Can you explain other income coming down?

U
Unknown Executive

Income for the quarter.

K
Kula Ajith Rai
executive

Other income has come down is saying, is it ForEx? Or is it something else?

J
J. Gowda
executive

It's a difficult for [indiscernible]

K
Kula Ajith Rai
executive

Yes. I think in the ForEx, we have mark-to-market what is the reason, I think.

J
J. Gowda
executive

Forward contract [indiscernible]

U
Unknown Analyst

What would be the quantum of the. I mean, the ForEx?

K
Kula Ajith Rai
executive

Yes, [indiscernible] payer number or you can tell them off-line. Yes, you can contact me. I think that is basically on the forward contract number.

U
Unknown Analyst

Okay. And just one more question, sir, if I look at your consol minus nor numbers, your other expenses have also moved up sharply so is this largely due to energy prices or anything -- any color over there?

K
Kula Ajith Rai
executive

Yes, power in Europe has gone up. So I have in the U.S. also, I think but there could be some other -- I won't be able to answer clearly. I think maybe Medappa can clarify later. But certainly, power is 1 of the costs.
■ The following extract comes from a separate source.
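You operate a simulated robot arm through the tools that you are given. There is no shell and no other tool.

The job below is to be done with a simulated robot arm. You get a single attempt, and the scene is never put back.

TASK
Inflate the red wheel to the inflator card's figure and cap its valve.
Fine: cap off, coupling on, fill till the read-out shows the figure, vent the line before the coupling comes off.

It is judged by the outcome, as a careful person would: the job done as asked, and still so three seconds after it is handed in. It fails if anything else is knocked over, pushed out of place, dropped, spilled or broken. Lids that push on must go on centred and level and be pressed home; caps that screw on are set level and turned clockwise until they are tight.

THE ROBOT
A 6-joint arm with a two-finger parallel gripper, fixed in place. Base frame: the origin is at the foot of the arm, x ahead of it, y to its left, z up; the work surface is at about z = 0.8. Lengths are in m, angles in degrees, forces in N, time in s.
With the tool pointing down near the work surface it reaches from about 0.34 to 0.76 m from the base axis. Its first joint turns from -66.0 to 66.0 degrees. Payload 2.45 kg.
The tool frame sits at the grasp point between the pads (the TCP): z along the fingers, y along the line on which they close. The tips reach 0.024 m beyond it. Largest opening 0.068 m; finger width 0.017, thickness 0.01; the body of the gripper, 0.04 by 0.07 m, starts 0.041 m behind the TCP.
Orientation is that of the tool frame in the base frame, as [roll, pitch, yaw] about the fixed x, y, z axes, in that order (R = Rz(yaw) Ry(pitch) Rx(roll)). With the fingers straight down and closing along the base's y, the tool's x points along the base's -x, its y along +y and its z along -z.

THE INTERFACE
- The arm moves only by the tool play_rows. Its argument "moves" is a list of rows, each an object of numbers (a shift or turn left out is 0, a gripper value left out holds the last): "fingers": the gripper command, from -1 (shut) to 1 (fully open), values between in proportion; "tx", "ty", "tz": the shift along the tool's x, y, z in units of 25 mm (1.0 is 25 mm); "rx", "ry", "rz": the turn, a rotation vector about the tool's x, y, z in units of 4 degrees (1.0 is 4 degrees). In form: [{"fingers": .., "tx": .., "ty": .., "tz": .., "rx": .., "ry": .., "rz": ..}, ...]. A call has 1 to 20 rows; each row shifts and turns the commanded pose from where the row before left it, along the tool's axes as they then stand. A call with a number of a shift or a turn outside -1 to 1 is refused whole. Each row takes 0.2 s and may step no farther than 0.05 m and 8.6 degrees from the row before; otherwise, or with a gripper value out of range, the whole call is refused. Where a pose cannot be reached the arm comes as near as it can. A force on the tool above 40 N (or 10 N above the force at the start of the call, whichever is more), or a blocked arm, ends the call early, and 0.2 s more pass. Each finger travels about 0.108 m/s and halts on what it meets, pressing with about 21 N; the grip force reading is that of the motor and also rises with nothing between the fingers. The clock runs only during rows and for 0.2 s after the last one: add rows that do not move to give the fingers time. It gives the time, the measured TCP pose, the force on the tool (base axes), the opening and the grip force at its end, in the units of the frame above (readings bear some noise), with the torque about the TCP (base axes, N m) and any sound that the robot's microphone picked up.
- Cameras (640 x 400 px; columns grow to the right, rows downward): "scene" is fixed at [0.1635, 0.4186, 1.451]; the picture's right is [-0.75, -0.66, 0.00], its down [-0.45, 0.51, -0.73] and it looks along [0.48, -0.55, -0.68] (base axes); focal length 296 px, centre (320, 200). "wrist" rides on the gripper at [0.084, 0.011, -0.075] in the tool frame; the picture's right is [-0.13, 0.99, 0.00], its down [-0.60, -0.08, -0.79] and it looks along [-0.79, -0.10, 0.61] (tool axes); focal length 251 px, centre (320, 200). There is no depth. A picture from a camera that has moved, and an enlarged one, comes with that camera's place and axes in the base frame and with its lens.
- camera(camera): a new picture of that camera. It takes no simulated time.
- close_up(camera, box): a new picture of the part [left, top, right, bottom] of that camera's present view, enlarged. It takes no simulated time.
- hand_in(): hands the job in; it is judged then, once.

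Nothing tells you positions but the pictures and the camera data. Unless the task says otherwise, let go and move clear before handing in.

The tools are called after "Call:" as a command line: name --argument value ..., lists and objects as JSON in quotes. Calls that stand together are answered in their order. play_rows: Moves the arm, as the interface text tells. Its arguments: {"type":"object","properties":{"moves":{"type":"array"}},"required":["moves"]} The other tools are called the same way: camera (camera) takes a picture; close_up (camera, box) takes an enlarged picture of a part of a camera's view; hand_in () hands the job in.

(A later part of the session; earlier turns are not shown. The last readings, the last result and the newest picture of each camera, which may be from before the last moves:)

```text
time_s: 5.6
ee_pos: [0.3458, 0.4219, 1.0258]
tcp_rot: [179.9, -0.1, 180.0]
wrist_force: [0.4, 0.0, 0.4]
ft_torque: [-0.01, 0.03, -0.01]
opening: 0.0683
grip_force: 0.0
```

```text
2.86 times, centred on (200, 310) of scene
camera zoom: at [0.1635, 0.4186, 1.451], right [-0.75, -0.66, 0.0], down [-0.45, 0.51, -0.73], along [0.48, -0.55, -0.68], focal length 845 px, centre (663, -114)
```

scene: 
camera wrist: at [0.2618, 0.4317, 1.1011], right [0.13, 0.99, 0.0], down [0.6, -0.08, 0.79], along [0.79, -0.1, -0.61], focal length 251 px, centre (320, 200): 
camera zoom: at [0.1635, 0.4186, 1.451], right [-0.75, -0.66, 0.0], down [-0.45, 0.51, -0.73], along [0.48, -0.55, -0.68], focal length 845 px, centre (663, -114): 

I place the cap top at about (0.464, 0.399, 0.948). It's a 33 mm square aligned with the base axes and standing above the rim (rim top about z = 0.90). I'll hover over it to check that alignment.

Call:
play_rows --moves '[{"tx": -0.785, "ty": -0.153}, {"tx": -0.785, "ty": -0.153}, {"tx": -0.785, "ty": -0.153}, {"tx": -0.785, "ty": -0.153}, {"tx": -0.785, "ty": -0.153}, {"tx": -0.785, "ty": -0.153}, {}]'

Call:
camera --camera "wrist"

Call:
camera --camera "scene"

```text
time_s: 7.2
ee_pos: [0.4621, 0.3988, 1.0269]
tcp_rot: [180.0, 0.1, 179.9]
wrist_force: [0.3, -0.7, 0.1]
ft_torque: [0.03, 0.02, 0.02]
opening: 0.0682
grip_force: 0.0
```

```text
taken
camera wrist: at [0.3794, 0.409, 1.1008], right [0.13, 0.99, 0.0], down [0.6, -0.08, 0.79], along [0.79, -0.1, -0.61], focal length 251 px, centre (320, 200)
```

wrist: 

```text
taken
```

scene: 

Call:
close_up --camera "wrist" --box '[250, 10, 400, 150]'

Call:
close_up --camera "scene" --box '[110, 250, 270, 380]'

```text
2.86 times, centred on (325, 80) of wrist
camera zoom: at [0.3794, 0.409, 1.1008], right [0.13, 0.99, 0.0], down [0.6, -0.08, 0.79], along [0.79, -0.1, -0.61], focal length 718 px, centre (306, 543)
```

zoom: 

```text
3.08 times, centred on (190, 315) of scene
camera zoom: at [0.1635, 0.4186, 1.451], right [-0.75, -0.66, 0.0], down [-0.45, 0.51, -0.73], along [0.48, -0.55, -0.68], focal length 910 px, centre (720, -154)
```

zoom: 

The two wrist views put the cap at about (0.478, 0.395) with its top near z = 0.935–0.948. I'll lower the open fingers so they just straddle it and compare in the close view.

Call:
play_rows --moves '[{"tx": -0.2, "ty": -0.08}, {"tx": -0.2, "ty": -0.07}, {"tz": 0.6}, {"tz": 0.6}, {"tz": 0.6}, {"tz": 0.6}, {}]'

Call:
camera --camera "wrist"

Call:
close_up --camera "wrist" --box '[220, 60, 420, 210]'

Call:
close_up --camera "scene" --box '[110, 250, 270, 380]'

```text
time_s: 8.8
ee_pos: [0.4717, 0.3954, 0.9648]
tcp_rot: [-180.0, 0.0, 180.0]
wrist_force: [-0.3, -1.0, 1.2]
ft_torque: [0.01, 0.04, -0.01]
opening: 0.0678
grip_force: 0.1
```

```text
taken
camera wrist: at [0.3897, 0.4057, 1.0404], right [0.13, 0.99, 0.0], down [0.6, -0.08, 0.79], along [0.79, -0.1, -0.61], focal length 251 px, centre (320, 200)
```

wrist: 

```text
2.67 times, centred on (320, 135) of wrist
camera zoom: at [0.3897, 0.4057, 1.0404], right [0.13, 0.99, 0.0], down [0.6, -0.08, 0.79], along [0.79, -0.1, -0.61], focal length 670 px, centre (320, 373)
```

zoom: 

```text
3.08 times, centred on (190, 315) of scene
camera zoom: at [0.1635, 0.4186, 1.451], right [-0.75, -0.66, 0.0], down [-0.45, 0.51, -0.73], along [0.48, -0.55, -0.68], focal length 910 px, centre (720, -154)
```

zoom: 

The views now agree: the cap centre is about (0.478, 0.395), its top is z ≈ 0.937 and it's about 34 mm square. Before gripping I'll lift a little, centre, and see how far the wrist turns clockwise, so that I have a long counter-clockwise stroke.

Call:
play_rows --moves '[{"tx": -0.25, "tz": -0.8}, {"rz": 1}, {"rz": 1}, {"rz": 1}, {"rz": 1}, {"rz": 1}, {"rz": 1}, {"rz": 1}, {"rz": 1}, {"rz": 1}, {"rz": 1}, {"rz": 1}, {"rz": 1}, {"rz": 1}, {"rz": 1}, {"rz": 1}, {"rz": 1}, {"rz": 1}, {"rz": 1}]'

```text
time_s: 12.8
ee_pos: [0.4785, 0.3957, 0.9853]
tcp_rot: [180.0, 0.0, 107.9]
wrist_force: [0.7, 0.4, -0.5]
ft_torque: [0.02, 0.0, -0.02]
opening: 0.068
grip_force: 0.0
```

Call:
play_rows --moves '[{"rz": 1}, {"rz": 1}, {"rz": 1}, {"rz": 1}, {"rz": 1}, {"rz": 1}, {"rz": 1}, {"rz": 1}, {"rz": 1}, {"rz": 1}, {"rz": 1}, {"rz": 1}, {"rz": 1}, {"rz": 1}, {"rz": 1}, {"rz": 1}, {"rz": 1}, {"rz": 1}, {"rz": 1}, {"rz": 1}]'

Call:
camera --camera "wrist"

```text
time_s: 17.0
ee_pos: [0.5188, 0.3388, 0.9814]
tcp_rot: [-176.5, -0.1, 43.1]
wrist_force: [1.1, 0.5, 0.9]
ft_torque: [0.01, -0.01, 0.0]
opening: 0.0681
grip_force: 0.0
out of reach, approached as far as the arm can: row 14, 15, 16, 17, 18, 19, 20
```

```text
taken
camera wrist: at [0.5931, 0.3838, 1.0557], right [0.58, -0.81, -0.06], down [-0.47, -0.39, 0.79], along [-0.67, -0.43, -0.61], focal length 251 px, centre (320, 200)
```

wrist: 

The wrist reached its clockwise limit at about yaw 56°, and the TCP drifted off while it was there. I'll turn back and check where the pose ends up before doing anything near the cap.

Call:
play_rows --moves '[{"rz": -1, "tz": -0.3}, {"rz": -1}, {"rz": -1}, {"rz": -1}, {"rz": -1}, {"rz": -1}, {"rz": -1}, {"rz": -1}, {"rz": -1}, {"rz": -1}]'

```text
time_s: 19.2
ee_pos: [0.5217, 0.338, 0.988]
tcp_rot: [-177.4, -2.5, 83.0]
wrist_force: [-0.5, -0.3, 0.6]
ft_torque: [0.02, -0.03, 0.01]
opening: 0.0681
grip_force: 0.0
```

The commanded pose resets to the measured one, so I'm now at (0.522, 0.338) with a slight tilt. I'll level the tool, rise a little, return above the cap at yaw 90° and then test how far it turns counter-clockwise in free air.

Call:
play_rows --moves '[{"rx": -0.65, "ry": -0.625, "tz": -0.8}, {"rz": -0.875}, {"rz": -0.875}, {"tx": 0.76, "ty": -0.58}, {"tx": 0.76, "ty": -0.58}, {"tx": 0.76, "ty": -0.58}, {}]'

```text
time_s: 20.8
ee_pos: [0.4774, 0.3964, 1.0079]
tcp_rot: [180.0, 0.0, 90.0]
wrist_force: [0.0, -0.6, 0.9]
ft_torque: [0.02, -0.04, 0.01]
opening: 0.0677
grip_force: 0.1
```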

Thank you all. I think from us, that would be our last question we'll take. I'll hand over. And then again, thank you for the interest in Suprajit. We appreciate. If there's any more questions that you may have, we can always contact Medappa our secretary department and we'll be able to happy to answer any of them. With that, I'll give it back to the moderator and thank Anand Rathi once again for hosting this con call. Thank you.

Operator

Thanks. On behalf of Anand Rathi Share and Stock Brokers Limited, that concludes this conference. Thank you for joining us. You may now disconnect your lines. Thank you. Bye.